To limit further exposure, Zerolend set most markets’ loan-to-value (LTV) ratios to 0%, disabling new borrowing while allowing withdrawals. The team urged users to withdraw funds immediately through the app.
For assets that may be stuck in low-liquidity chains, the protocol said it would provide upgrades intended to enable recovery.
Zerolend launched in early 2024 and expanded to Layer 2 networks including Linea and zkSync. Its current total value locked (TVL) is $6.6 million, which the team described as near all-time lows following the wind-down announcement.
The protocol characterized the shutdown as an effort to end operations “honorably,” rather than closing abruptly and potentially shocking users.
Zerolend’s decision follows other DeFi protocols that have shut down or restructured. Polynomial, a DeFi derivatives protocol, said it ceased operations around February 14, 2026. Its shutdown included forced liquidations, closure of a liquidity layer, and full chain termination. Polynomial previously planned a token generation event (TGE) for Q1 2026, but shelved it after concluding the product lacked viability. The team said it will redirect efforts toward new projects, with priority for early backers.
Alpaca Finance, a leveraged yield farming and lending protocol on BNB Chain, announced plans to fully sunset activities by the end of 2025, citing revenue struggles and delisting from major exchanges including Binance.
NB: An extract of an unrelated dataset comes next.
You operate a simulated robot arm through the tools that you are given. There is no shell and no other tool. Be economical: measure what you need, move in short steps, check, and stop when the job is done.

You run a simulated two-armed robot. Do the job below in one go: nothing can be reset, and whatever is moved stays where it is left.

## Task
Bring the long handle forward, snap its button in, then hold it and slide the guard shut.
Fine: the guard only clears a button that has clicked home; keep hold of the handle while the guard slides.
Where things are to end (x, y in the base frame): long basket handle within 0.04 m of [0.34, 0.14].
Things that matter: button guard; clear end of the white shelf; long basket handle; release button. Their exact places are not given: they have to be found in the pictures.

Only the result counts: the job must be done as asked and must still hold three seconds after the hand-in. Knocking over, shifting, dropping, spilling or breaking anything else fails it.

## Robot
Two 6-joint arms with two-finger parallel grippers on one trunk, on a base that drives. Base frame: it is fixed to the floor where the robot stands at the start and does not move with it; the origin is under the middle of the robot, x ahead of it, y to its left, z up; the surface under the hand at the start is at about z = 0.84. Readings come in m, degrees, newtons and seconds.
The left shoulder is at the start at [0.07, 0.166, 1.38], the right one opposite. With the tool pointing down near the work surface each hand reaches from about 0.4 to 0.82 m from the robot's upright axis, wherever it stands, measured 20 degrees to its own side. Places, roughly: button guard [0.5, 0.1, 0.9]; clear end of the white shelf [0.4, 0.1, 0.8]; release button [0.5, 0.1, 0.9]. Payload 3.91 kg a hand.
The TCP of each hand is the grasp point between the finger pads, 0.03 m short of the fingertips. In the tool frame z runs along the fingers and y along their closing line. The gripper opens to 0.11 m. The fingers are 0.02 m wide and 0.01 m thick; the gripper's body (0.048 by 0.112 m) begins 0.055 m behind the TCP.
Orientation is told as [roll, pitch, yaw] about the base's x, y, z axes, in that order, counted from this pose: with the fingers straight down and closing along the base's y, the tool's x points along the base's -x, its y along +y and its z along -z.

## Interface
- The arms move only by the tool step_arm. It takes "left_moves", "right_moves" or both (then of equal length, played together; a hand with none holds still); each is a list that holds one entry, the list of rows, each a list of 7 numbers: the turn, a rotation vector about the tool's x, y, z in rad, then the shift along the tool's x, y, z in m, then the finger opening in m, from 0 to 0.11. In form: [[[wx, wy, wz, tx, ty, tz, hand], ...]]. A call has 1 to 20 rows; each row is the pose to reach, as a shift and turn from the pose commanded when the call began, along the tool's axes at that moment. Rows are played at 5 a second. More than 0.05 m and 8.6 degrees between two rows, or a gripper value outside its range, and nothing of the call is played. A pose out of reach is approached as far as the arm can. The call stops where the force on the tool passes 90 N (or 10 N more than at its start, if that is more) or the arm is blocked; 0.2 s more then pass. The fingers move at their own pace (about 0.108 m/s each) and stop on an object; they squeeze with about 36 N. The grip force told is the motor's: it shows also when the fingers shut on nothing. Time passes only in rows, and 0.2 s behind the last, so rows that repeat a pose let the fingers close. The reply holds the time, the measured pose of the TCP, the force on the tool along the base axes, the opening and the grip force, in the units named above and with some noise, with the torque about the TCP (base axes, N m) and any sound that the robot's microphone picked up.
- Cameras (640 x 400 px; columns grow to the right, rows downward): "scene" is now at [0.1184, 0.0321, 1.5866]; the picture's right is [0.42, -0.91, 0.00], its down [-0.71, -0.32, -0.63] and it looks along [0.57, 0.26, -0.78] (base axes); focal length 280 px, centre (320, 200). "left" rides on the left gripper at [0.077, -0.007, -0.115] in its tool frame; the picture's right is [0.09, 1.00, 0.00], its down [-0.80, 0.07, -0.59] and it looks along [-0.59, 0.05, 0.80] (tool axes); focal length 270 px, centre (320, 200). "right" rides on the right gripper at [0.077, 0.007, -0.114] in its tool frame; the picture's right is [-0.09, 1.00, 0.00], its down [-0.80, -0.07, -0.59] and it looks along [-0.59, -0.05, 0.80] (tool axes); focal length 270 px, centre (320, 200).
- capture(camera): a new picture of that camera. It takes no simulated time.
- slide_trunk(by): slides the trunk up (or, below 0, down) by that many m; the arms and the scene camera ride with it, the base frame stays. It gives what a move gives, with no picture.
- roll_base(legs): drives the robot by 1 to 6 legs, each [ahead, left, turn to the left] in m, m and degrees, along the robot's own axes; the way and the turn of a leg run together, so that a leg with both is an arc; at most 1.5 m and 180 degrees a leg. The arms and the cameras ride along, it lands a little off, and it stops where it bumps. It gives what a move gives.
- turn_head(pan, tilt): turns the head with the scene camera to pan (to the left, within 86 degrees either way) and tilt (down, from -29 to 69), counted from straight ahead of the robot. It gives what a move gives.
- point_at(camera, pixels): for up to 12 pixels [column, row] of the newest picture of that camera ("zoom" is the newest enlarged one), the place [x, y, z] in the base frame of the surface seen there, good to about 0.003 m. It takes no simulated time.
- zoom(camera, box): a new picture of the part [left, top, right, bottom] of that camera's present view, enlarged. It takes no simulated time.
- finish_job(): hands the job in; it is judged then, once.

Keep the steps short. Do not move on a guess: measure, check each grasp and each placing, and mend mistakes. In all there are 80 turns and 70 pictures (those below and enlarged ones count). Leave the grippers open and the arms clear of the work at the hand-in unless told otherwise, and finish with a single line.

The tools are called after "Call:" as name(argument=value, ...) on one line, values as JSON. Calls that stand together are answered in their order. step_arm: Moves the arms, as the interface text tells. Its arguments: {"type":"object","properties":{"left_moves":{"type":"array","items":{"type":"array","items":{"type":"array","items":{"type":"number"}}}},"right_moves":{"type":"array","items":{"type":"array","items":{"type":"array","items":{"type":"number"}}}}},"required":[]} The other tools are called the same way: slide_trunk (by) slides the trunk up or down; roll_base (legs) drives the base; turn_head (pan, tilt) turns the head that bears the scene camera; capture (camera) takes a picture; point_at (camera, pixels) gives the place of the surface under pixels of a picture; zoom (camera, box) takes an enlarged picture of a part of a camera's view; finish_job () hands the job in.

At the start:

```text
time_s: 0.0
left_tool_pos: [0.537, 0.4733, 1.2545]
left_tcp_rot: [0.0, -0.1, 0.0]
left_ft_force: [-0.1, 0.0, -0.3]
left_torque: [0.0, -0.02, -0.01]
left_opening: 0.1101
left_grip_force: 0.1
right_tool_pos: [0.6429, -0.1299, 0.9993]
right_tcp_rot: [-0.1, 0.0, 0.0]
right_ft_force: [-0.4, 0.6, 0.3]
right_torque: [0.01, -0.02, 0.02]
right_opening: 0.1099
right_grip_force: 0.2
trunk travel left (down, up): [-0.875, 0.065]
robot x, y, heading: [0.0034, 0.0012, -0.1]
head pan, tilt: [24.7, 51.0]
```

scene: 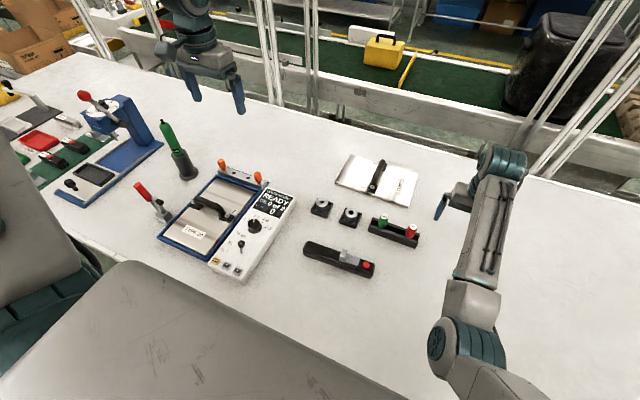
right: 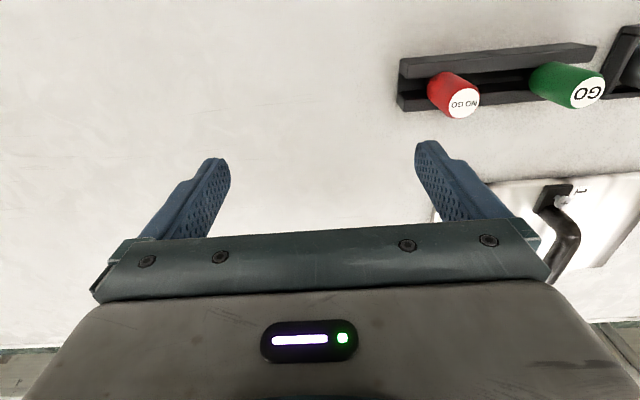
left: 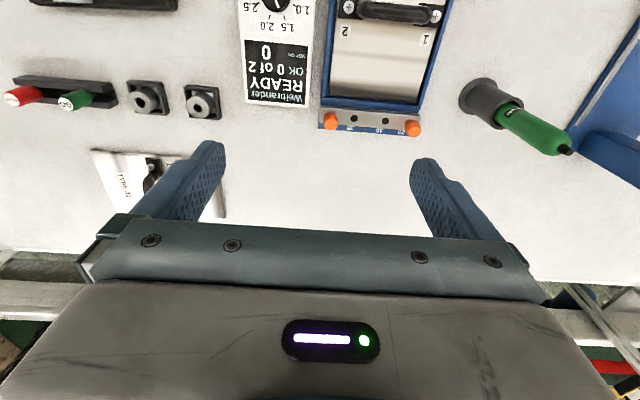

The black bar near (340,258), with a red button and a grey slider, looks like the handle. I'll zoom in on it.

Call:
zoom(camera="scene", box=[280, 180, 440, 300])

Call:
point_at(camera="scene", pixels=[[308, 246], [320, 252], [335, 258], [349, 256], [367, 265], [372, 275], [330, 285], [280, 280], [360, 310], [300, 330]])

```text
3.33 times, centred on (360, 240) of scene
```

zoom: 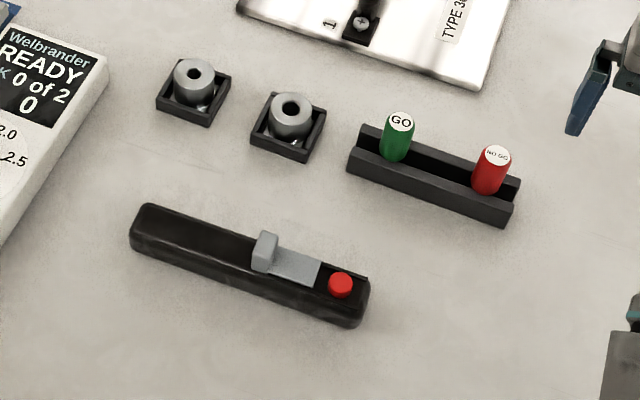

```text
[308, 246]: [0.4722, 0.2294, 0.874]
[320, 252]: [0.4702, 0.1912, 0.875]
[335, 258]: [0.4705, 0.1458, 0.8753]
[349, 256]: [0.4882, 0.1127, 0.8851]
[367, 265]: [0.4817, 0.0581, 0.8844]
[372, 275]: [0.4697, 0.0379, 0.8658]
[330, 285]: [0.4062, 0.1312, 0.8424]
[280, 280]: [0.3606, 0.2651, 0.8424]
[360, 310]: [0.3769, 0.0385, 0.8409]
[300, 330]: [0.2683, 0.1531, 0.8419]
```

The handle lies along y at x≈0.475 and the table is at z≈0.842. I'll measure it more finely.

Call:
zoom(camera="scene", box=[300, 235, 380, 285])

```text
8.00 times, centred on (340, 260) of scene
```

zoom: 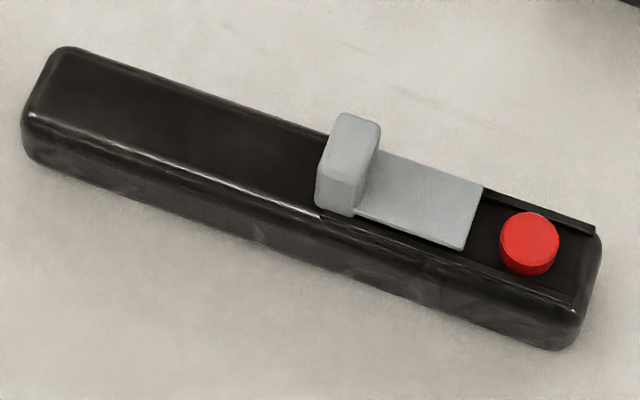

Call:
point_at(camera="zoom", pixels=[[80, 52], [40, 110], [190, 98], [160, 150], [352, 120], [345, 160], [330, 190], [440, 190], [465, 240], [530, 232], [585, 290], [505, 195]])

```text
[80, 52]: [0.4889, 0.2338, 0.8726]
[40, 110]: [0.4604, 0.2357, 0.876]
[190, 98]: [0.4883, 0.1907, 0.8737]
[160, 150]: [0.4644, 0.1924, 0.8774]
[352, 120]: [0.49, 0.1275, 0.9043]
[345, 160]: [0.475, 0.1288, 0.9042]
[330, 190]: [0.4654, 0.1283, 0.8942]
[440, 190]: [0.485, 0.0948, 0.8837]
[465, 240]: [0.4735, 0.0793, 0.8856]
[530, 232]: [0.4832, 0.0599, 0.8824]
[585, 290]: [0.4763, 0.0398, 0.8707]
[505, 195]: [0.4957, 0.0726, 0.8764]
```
Elixir’s deUSD shut down after accumulating heavy losses tied to the $93 million collapse of Stream Finance, a protocol it was connected with.
Analysts described these closures as “natural pruning” in a maturing environment rather than a mass exodus. They noted that many shutdowns involve smaller-scale protocols, while larger, more established projects continue attracting capital and user activity.
The pattern, according to the same framing, suggests the DeFi sector is consolidating around protocols with sustainable unit economics and resilient infrastructure, rather than maintaining a proliferation of marginal products that cannot cover operational costs or withstand market stress.